We already know that Arctic ice is melting faster than expected, and that sea level rise will likely bust the IPCC predictions. Now, thanks to a new paper published yesterday in Nature Geoscience, we have a better idea of why. Researchers from the British Antarctic Survey (BAS) and Columbia University’s Lamont-Doherty Earth Observatory examined the Pine Island Glacier in West Antarctica—one of the frozen continent’s largest glaciers—and found that it was melting more than 50% faster than it had been just 15 years ago, when an earlier group of scientists visited it. The glacier is now losing 80 cu. km of ice a year, up from 50 cu. km in 1994.

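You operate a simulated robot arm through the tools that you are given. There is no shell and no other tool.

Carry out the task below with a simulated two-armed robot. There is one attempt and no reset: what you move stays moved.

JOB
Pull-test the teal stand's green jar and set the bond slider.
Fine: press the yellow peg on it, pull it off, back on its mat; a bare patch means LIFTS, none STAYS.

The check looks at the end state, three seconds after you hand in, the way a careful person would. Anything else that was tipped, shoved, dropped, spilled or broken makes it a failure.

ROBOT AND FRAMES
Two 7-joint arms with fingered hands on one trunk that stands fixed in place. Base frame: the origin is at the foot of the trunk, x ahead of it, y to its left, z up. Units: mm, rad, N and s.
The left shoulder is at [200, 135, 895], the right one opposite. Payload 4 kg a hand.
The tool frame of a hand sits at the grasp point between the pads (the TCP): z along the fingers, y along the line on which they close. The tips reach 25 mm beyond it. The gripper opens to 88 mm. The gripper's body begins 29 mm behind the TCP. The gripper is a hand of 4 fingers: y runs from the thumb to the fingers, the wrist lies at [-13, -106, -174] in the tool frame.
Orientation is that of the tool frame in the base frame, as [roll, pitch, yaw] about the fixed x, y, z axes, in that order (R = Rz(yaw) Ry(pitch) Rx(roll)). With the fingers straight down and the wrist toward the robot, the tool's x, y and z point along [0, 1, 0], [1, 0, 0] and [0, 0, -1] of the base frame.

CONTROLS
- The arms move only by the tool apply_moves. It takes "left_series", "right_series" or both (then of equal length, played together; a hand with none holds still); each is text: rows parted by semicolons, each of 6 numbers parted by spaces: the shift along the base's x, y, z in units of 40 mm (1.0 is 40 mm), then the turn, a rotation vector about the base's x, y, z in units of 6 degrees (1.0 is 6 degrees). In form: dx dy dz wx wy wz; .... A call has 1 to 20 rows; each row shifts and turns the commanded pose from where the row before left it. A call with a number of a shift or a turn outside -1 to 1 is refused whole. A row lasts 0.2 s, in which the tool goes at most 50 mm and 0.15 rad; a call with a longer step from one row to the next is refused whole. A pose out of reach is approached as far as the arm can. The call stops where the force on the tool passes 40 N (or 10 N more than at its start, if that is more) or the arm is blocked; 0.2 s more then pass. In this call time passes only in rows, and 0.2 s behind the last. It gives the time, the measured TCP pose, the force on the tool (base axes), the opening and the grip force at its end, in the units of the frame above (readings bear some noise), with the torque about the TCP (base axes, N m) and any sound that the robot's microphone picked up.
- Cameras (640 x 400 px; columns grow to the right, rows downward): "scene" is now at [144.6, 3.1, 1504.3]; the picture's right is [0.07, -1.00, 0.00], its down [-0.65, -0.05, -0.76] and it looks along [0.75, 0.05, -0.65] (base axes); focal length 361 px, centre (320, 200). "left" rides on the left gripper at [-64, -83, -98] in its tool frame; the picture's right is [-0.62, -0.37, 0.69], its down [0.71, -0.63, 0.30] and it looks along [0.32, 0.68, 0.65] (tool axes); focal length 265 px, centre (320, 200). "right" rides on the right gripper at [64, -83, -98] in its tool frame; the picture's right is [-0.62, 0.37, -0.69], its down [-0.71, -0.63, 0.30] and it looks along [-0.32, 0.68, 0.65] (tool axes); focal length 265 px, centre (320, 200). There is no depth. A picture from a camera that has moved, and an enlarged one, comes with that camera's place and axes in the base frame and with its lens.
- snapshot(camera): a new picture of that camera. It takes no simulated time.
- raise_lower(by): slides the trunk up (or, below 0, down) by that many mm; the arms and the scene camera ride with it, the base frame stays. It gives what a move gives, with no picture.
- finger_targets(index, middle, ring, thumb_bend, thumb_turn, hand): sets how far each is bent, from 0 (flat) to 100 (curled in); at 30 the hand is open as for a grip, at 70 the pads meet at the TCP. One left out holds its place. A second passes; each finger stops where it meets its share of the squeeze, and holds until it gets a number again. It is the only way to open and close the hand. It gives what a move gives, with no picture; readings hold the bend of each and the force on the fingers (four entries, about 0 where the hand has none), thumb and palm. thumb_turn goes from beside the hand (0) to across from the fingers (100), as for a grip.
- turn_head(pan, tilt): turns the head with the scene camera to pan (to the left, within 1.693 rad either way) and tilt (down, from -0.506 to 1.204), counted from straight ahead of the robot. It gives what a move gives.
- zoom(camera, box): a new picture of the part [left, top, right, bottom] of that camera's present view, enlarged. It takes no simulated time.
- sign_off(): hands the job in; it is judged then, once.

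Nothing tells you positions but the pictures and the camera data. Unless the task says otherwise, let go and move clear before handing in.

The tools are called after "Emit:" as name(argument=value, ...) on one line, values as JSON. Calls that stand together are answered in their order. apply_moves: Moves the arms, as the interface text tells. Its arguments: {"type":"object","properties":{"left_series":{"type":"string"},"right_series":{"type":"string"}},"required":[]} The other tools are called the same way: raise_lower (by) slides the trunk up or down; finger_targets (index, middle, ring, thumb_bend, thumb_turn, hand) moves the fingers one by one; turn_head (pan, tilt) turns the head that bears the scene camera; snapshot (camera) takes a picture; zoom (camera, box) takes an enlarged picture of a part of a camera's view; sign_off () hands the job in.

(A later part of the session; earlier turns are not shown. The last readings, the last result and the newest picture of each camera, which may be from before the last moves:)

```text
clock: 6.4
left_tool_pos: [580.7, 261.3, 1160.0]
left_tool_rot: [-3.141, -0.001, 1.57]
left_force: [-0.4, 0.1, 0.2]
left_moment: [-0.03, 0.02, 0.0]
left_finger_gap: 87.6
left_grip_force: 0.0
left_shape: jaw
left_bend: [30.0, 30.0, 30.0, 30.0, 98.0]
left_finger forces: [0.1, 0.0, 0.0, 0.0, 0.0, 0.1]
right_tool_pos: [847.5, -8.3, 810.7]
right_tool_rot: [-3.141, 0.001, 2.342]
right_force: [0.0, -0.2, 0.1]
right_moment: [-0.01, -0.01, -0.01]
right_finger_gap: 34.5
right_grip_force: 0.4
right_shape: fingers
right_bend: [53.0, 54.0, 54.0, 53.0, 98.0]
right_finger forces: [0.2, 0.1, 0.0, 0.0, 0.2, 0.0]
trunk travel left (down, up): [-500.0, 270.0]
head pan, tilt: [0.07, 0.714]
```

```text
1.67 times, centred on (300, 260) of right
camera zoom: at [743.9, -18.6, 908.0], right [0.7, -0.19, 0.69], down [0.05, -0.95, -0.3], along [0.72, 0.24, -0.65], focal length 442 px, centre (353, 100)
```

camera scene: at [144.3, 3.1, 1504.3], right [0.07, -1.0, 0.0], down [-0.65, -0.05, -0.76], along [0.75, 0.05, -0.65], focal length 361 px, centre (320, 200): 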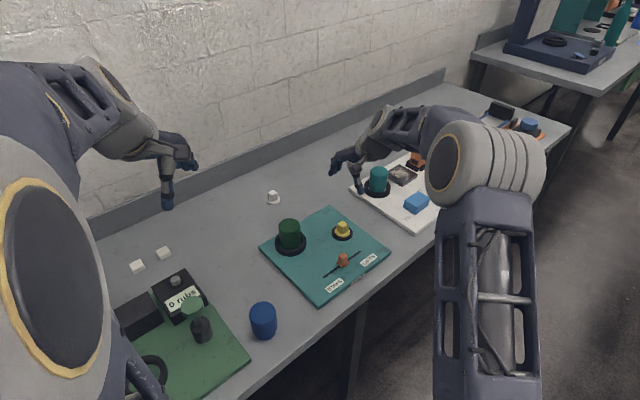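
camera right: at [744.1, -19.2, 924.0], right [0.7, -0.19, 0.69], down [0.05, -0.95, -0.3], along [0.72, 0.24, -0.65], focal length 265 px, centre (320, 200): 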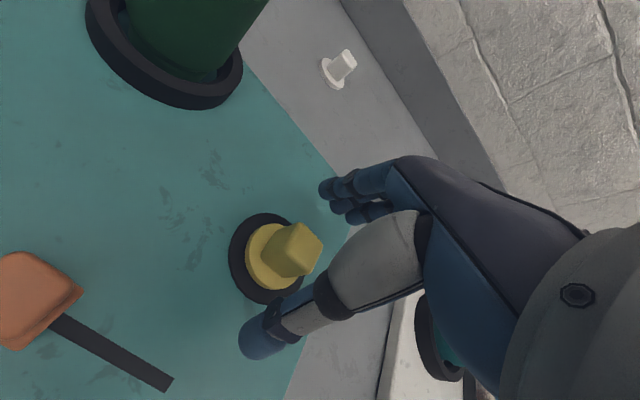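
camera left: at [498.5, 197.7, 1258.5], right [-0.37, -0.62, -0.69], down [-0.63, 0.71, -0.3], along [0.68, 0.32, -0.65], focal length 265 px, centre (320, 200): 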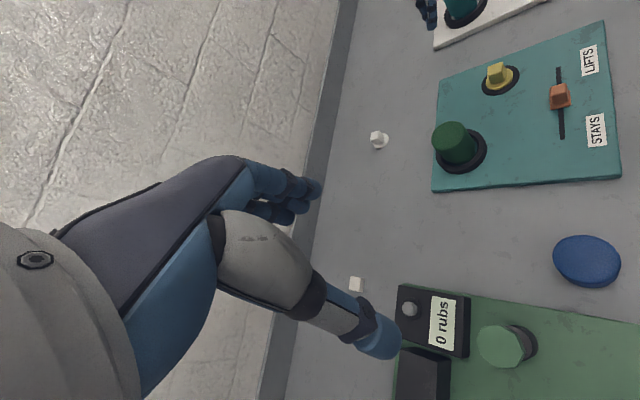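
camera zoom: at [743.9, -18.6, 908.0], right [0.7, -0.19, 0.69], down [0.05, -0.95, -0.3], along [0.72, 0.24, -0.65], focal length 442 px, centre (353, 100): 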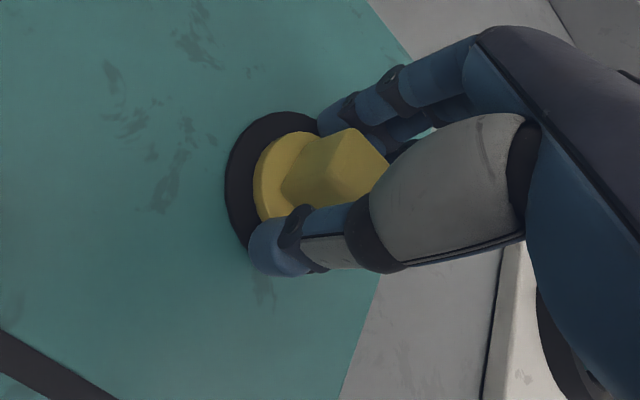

(More from TIME: Unfrozen Tundra)

Though the water in Pine Island Bay has warmed by 0.2 C over the same amount of time, that heating alone isn’t enough to account for the accelerated melting. (I told you ice-sheet modeling was tricky.) The researchers sent an autonomous submarine—named, not very creatively, the Autosub—to explore beneath the ice shelf. The robot found an underwater ridge on the seafloor that they believe might have once slowed the glacier as it flowed into the sea. Once the glacier broke free of the ice shelf, however, warmer water from the depths of the ocean could flow into the underbelly of the glacier, opening up a cavity inside it. The more the cavity grew, the more warm water that could flow in, accelerating the melting and allowing the glacier to speed towards the sea. (Or at least, speed in the glacial sense.) Said study co-author Adrian Jenkins of the BAS in a statement:

The rate at which the ice shelf is melting has increased significantly, because more warm water is circulating in the cavity beneath it…The inner cavity didn’t exist at all before, so this is the most likely explanation for why a subtle change in temperature can have a huge effect.

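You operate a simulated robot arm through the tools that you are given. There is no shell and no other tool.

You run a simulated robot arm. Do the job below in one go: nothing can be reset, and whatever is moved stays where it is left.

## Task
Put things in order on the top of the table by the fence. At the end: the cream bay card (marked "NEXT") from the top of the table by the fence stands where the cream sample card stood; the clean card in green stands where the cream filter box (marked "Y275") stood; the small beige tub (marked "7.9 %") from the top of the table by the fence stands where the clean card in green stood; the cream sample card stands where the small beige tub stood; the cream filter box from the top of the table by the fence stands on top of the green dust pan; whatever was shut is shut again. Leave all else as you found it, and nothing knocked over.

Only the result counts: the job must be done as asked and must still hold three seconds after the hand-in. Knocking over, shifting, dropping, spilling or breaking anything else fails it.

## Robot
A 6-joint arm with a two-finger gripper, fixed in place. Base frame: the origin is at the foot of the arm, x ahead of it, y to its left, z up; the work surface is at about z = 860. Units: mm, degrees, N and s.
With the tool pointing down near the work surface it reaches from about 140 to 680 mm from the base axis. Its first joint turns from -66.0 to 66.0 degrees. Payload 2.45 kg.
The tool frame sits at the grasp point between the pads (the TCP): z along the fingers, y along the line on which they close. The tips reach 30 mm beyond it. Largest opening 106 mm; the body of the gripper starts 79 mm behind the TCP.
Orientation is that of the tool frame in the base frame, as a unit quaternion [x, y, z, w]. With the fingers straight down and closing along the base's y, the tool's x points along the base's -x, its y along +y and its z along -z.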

Pay attention to the second part of Jenkins’ statement. Those who are skeptical of the scientific consensus on climate change often make use of the uncertainty inherent in climate models. If we can’t be sure of the weather a few days hence, how can we be sure of changes in the climates over decades or even longer? And who’s to say the uncertainty might flow the other way, that climate change might turn out to be much smaller than many of us thought.

(Photos from TIME: Greenland Odyssey)

It might—and let’s hope it does. But it seems more likely that uncertainty will flow the other way, that relatively small changes in the Earth’s temperature may have a large effect on the climate system, and the planet we live in. (If you really want to get scared, look at the possibility of positive feedback cycles in Arctic warming.) In his Rolling Stone essay last week—not all of which I agreed with—Al Gore summed up the state of climate science:

Scientists used to caution that we were increasing the probability of such extreme events by “loading the dice” — pumping more carbon into the atmosphere. Now the scientists go much further, warning that we are “painting more dots on the dice.”  We are not only more likely to roll 12s; we are now rolling 13s and 14s. In other words, the biggest storms are not only becoming more frequent, they are getting bigger, stronger and more destructive.

Thanks to humans, polar melting may be ready to go to 11—even faster than we expected.